With respect to the declaration and rules, in Ontario most condos have a provision in these documents prohibiting the transmission of noise and nuisance from one unit to another (which is usually measured at the discretion of the manager or board of directors).
Rules must be reasonable but declarations need not be, so long as they are consistent with the Condominium Act. Some condos will have a corollary declaration provision that a unit owner must, at his or her own expense, take all reasonable steps to abate noise transmission.
Many newer condos’ declarations allow the corporation to charge-back a unit owner for legal fees and costs related to the breach of a declaration, bylaw or rule provision. Rules may also contain charge-back provisions with respect to noise/breach of the rules.
Whether a court would uphold a charge-back related to noise depends on whether the authority to charge-back is explicitly set out in the declaration and how the provision is worded. The Act is very clear that “common expenses,” by which a condominium would charge-back expenses to a unit, can only be specified in the legislation, in the declaration, or be related to the performance of the objects and duties of a corporation.
A corporation wishing to add an amount to the common expenses of one unit, but not all others, must have authority to do so in the Act or its declaration. The Act allows for such “single unit” charge-backs for certain items (occupancy breaches; insurance deductibles/damage; maintenance or repair work done for an owner; in relation to alterations made by a unit owner to common elements; and if costs are awarded to the condominium by the court or an arbitrator in obtaining compliance with governing documents).
Otherwise, if a corporation wishes to charge one owner for something, but not all others, the wording in the declaration must be specific and explicit.
Rules may also contain fines and charge-back provisions, but rules cannot “create” common expenses. A declaration provision specifically allowing a reasonable charge-back for noise abatement is valid.

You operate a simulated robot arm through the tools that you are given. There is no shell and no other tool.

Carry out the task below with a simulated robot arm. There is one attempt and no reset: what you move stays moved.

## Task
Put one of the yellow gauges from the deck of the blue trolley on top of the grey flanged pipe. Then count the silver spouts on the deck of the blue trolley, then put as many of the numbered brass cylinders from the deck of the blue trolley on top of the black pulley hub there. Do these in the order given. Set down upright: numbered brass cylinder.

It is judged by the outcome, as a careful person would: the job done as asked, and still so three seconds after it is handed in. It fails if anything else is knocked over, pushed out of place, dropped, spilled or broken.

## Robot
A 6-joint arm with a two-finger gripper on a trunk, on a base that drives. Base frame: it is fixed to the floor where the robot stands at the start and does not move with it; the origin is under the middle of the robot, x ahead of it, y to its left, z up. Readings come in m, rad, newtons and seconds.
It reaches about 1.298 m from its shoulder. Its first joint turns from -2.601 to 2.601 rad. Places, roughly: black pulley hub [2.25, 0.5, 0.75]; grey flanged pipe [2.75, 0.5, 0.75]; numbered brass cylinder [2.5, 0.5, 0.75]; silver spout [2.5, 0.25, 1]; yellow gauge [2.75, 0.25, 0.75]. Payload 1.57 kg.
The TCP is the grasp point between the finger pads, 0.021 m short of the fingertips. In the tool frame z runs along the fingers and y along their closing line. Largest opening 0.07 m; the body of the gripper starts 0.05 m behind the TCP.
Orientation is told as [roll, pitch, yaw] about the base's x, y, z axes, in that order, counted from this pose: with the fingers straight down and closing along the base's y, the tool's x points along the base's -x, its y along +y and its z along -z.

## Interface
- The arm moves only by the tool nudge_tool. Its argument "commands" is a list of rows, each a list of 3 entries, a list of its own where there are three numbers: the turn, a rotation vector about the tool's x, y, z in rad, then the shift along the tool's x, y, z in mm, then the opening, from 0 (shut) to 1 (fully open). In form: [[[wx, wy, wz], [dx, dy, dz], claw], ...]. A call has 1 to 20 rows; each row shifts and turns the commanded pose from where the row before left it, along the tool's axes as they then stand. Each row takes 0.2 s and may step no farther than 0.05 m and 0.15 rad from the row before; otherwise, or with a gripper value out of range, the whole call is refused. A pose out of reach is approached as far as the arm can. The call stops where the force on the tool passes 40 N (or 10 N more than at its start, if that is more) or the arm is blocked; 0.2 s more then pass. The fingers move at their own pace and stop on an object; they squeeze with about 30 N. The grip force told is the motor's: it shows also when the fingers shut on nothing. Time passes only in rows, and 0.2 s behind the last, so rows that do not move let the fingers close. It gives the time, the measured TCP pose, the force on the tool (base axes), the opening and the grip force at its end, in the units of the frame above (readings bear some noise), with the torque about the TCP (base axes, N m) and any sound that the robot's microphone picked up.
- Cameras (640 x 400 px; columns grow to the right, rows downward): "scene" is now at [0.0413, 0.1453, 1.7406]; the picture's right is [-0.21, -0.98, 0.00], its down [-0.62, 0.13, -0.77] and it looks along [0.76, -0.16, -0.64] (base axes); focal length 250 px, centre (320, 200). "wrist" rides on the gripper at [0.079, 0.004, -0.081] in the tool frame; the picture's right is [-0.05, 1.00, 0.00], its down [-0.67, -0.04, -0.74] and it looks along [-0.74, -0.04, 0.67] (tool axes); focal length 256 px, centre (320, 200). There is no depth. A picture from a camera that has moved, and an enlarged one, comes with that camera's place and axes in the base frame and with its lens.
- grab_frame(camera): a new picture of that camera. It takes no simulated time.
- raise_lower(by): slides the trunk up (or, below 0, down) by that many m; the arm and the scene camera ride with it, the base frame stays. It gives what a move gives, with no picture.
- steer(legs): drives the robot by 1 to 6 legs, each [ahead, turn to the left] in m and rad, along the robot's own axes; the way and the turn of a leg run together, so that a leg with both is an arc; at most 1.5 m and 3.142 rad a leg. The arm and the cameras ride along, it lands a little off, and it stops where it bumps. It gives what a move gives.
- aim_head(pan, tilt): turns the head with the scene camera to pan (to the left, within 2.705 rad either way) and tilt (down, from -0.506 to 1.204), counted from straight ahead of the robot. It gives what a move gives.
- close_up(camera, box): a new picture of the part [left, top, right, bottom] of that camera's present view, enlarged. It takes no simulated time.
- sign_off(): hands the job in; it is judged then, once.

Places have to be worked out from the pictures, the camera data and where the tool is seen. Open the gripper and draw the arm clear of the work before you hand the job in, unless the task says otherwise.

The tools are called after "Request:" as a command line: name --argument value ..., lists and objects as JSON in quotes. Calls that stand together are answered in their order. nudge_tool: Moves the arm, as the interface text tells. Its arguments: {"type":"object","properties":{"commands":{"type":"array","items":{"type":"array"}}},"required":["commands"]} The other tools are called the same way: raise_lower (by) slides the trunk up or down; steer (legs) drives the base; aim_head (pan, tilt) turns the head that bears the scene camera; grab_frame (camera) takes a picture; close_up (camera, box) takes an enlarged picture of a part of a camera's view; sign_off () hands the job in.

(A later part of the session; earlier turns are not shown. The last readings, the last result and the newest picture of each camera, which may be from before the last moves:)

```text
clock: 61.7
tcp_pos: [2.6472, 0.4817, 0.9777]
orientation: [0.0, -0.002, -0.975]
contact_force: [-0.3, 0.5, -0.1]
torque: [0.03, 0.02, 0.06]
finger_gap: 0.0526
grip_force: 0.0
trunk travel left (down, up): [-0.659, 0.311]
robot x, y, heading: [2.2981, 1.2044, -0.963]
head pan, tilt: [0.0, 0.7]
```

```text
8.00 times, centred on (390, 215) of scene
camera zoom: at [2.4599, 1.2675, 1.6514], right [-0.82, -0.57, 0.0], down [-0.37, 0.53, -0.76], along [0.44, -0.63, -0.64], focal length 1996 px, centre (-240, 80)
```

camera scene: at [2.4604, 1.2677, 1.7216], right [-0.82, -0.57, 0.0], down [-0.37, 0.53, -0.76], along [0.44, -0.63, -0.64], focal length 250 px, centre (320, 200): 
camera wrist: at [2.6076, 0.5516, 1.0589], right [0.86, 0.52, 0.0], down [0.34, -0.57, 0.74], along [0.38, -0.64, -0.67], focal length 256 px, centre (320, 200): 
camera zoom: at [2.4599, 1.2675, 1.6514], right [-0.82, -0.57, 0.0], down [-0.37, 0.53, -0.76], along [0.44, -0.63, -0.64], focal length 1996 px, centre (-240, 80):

Collection via a general “indemnity” provision may be permitted but can be subject to the discretion of a judge or arbitrator (the court has commented that the general “indemnity” provision of a declaration is not a sweeping collection tool).
What about human rights? The definition of “age” in the Human Rights Code is “an age that is 18 years or more.” The Code does not protect against differential treatment solely on the basis of a person being under 18. However, “family status” is now used to challenge condo provisions which have the effect of restricting based on age. “Family status” is defined as “the status of being in a parent and child relationship.”
When human rights are raised to challenge a governing provision, the condominium’s defence is usually that the complainant has not proven a prima facie case of discrimination. In the alternative, if a governing provision is proven to be discriminatory, the corporation must show that it has accommodated the individual to the point of undue hardship.
A corporation’s duty to accommodate is considered and balanced in light of its obligations to other unit owners. Human rights complaints are decided on a case-by-case basis.
The above considerations all factor into families and noise complaints. However, what sticks out in a case that appears to have hit a standstill and left both sides unsatisfied is that mediation was not more swiftly availed. In Ontario, mediation is mandatory in most cases before a condominium can proceed to court for a compliance order and is also offered in human rights proceedings.
In the event a board is faced with a substantiated and persistent noise complaint, the best course of offence and defence is to gather all the evidence and immediately submit the matter to mediation under the Act. If mediation under the Act fails, the matter can proceed to arbitration.
If, in the meantime, the owner brings a similar complaint to the Human Rights Tribunal, the condominium can argue that proceedings have already been started under the Act, relate to the same subject matter, and, if not resolved by mediation, an arbitrator has the jurisdiction to deal with all questions of law, including human rights issues. The corporation can ask for a stay of a human rights complaint pending the outcome of mediation and arbitration under the Act.
If there is a delay by the condominium corporation in actually proceeding with mediation/arbitration steps, the human rights tribunal/court may not grant a stay and two similar proceedings may happen at the same time. Therefore it is best to commence the dispute resolution process as soon as a verified and persistent noise complaint is received. By doing so, the corporation sets the forum for the complaint (and a forum where costs can be recovered, as legal fees are not recoverable in human rights proceedings).
In noise disputes, hearing is believing. Mediation can include unit visits to objectively witness the noise and usually allows for simple and economical solutions to noise complaints before they make the news.